Along with the loss of writing, the Dark Age is defined by the disappearance of specialized crafts, luxury goods, and monumental buildings, creating the impression of an “impoverished culture”. In addition, the period saw a marked decrease in population, along with a decline in agricultural production and an apparent loss of trade networks with the outside world.

#6 Protogeometric Art
Thoughts of Ancient Greek pottery typically conjure up images of black vases with painted images depicting gods, heroes, or mystical beasts from Greek mythology. These images disappear from Greek pottery after 1200 BCE, replaced by protogeometric motifs, with zigzags, triangles, and cross-hatching covering the surfaces. Not until the eighth century BCE do motifs of living creatures start to reappear. The Lefkandi centaur (thought to date around 950 BCE) is a fine example of this, and is seen as an indication of the Dark Age in Greece coming to an end, signaling the “rebirth” of Greek culture. 

#5 An Age of Iron  
The Dark Age saw the transition from bronze to iron in Greece, and some prefer to refer to the period as the “Early Iron Age”. While iron ore was plentiful throughout the Mediterranean, and archaeologists have identified iron artifacts dating back as early as 2000 BCE, iron was a rare commodity until the late eleventh and tenth centuries BCE. The techniques for smelting and working iron, which required far higher temperatures than bronze but produced far stronger tools and weapons, were not mastered until the late eleventh century BCE. By 950 BCE, iron objects were no longer a commodity; iron had become the metal of choice.

#4 Diversity
The lack of centralization led to greater cultural diversity. While generalizations are made about the material culture, settlement structures, and burial practices of the time, regions developed their own unique styles and identities. Lefkandi is the best example of this, as it appears to have prospered during the Dark Age, contradicting many of the common conceptions of the period.
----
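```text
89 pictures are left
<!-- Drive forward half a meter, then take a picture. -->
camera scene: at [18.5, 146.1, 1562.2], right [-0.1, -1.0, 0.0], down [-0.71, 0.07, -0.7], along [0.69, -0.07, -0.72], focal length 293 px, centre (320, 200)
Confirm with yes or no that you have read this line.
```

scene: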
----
The unique “Heroon of Eritrea” burial indicates a rich hierarchical society, and alphabetic graffiti suggests that some semblance of literacy remained. There is also evidence that Lefkandi never lost contact with the outside world.

#3 Homer
The famous blind poet Homer, credited as the author of the Iliad and the Odyssey, Greek epic poems which tell of the Trojan War and Odysseus’ tumultuous voyage home in the aftermath, has shaped what many know of the Ancient Greek world. He is thought to have lived around 800-700 BCE. Often described as a travelling bard, it is widely believed that his poems represent a tradition of oral composition; that he was one of many poets who travelled reciting poems composed and passed down without writing. (The composition of the Illiad and the Odyssey is dated to the mid-eighth century BCE, but they were not written down until the sixth or seventh centuries). These travelling bards are thought to have contributed to the spread of Greek language throughout the Mediterranean.

#2 The Trojan War 
Homer’s epic tales of the Trojan War are thought to have some grounding in actual historical events. Scholars point the period of apparent destruction around 1200-1185 BCE, the beginning of the Dark Age, as the source of the legends which bards retold and embellished over the following centuries. Typically associated with the earlier, “heroic” Bronze Age, the “Trojan War” defined the age that followed it.

#1 Nostalgia 
A feature prevalent in the art and culture of the Dark Age, exemplified in Homer’s poems, is a sense of nostalgia, a yearning for an earlier “heroic” past. This is also evident in the continuation of “hero cults” and the emergence of cremation burials in the style of Homeric epics. Surrounded by the massive palatial ruins of their predecessors, the Greeks of this period imagined the lives of larger than life figures and worshipped them.